* **What to produce**:
Output every line of the data exactly as it appears. The answer is a JSON array that holds each line as a string and skips blank lines.

|---|

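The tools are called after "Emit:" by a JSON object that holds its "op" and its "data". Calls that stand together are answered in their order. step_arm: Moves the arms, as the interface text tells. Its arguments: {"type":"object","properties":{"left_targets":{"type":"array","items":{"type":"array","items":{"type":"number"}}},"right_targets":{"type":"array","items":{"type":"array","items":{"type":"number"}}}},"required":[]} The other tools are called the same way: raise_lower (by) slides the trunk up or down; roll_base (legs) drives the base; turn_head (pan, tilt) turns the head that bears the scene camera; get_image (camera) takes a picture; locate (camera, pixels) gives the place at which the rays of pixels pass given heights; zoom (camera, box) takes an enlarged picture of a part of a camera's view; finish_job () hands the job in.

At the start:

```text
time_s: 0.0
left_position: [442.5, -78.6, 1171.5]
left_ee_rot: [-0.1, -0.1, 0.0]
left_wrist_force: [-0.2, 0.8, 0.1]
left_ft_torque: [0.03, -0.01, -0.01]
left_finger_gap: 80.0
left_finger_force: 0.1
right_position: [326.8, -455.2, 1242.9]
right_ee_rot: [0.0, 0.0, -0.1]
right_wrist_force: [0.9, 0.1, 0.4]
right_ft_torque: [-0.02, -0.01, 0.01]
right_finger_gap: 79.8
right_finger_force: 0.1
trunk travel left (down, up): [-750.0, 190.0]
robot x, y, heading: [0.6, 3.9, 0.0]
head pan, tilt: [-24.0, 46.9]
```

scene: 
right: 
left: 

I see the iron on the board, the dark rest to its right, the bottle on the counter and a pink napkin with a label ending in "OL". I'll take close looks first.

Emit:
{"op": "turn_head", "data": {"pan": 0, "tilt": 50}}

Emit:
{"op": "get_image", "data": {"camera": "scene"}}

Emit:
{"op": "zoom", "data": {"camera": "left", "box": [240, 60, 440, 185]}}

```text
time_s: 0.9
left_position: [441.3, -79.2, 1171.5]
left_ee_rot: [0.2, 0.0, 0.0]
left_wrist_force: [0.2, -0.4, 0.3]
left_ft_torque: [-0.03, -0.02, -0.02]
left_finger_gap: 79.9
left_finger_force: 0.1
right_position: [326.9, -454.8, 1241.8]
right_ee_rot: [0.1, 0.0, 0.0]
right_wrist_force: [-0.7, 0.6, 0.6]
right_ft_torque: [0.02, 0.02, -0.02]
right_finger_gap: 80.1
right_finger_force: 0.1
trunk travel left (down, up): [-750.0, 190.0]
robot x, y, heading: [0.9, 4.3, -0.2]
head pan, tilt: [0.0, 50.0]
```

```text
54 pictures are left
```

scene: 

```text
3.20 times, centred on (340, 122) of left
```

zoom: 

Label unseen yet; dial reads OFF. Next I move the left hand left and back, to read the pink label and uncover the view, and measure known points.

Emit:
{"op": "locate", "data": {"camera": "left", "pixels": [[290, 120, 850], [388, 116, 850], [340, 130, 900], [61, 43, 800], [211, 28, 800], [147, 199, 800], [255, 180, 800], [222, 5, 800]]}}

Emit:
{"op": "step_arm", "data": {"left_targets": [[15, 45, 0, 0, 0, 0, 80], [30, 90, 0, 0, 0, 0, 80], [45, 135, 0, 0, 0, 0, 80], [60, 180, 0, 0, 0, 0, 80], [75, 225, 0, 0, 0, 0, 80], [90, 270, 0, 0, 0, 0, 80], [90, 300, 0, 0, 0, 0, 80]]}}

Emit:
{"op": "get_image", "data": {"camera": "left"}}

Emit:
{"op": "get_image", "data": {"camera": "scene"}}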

|---|

* **Exercise response**:
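[
  "The tools are called after \"Emit:\" by a JSON object that holds its \"op\" and its \"data\". Calls that stand together are answered in their order. step_arm: Moves the arms, as the interface text tells. Its arguments: {\"type\":\"object\",\"properties\":{\"left_targets\":{\"type\":\"array\",\"items\":{\"type\":\"array\",\"items\":{\"type\":\"number\"}}},\"right_targets\":{\"type\":\"array\",\"items\":{\"type\":\"array\",\"items\":{\"type\":\"number\"}}}},\"required\":[]} The other tools are called the same way: raise_lower (by) slides the trunk up or down; roll_base (legs) drives the base; turn_head (pan, tilt) turns the head that bears the scene camera; get_image (camera) takes a picture; locate (camera, pixels) gives the place at which the rays of pixels pass given heights; zoom (camera, box) takes an enlarged picture of a part of a camera's view; finish_job () hands the job in.",
  "At the start:",
  "```text",
  "time_s: 0.0",
  "left_position: [442.5, -78.6, 1171.5]",
  "left_ee_rot: [-0.1, -0.1, 0.0]",
  "left_wrist_force: [-0.2, 0.8, 0.1]",
  "left_ft_torque: [0.03, -0.01, -0.01]",
  "left_finger_gap: 80.0",
  "left_finger_force: 0.1",
  "right_position: [326.8, -455.2, 1242.9]",
  "right_ee_rot: [0.0, 0.0, -0.1]",
  "right_wrist_force: [0.9, 0.1, 0.4]",
  "right_ft_torque: [-0.02, -0.01, 0.01]",
  "right_finger_gap: 79.8",
  "right_finger_force: 0.1",
  "trunk travel left (down, up): [-750.0, 190.0]",
  "robot x, y, heading: [0.6, 3.9, 0.0]",
  "head pan, tilt: [-24.0, 46.9]",
  "```",
  "scene: ",
  "right: ",
  "left: ",
  "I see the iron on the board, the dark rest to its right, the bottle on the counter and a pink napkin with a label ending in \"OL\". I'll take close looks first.",
  "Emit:",
  "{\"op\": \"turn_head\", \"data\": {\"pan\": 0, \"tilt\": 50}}",
  "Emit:",
  "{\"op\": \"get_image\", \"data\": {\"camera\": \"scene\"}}",
  "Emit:",
  "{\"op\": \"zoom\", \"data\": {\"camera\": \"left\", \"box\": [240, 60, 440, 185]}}",
  "```text",
  "time_s: 0.9",
  "left_position: [441.3, -79.2, 1171.5]",
  "left_ee_rot: [0.2, 0.0, 0.0]",
  "left_wrist_force: [0.2, -0.4, 0.3]",
  "left_ft_torque: [-0.03, -0.02, -0.02]",
  "left_finger_gap: 79.9",
  "left_finger_force: 0.1",
  "right_position: [326.9, -454.8, 1241.8]",
  "right_ee_rot: [0.1, 0.0, 0.0]",
  "right_wrist_force: [-0.7, 0.6, 0.6]",
  "right_ft_torque: [0.02, 0.02, -0.02]",
  "right_finger_gap: 80.1",
  "right_finger_force: 0.1",
  "trunk travel left (down, up): [-750.0, 190.0]",
  "robot x, y, heading: [0.9, 4.3, -0.2]",
  "head pan, tilt: [0.0, 50.0]",
  "```",
  "```text",
  "54 pictures are left",
  "```",
  "scene: ",
  "```text",
  "3.20 times, centred on (340, 122) of left",
  "```",
  "zoom: ",
  "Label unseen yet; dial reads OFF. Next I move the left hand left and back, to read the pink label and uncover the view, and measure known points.",
  "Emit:",
  "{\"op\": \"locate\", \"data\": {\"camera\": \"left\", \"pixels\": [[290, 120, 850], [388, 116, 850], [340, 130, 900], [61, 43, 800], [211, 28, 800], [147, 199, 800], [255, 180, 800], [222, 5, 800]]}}",
  "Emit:",
  "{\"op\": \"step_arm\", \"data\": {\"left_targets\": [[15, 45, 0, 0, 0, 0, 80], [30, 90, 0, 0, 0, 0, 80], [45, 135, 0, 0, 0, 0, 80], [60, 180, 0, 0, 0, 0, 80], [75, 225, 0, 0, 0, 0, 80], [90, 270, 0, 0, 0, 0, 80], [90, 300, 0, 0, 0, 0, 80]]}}",
  "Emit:",
  "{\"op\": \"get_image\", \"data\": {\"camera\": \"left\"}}",
  "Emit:",
  "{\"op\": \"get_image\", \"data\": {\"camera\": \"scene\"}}"
]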